Interview with Myrlie Evers
QUESTION 20
INTERVIEWER:

OK, SO I WANT YOU TO TALK ABOUT YOUR, YOUR HUSBAND'S ROLE, THE ROLE HE PLAYED IN THE TRIAL OF EMMETT TILL IN HELPING TO GET THE WITNESSES TOGETHER.

Myrlie Evers:

Medgar played a very important role, I feel, in the Emmett Till case. As field secretary for the NAACP a part of his responsibility was to investigate murders. He and Amzie Moore and a few others dressed as sharecroppers, would change cars to trucks and what-not, go on the plantations, ask people, go into the communities and ask people information about the murderers or the accused murderers, what had happened, of certainly making contact with the local officials and getting the press out. And it was a very dangerous job at that particular time.
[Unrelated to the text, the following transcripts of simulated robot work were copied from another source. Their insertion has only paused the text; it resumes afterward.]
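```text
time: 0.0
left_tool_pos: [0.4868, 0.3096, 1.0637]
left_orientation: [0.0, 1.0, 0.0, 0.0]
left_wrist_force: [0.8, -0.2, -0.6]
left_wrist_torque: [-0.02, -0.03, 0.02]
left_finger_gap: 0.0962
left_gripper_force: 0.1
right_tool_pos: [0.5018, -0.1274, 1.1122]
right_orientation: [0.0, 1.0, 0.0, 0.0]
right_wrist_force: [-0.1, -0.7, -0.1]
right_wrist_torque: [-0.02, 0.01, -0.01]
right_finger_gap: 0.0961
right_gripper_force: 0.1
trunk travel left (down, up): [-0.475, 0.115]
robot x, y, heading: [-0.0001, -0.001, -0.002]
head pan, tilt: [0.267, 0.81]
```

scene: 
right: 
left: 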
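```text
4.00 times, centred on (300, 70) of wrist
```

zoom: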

Medgar was also responsible, not only for finding witnesses but helping to get them out of town, and I remember one very distinct case where he used a casket, and put a person in a casket, and—in conjunction with a mortuary—and got the person out of town. Out of town, out of the state, across the border, to Tennessee, and then north.

CAMERA CREW MEMBER:

THIS WILL BE TAKE ELEVEN. SPEED. AND MARKING.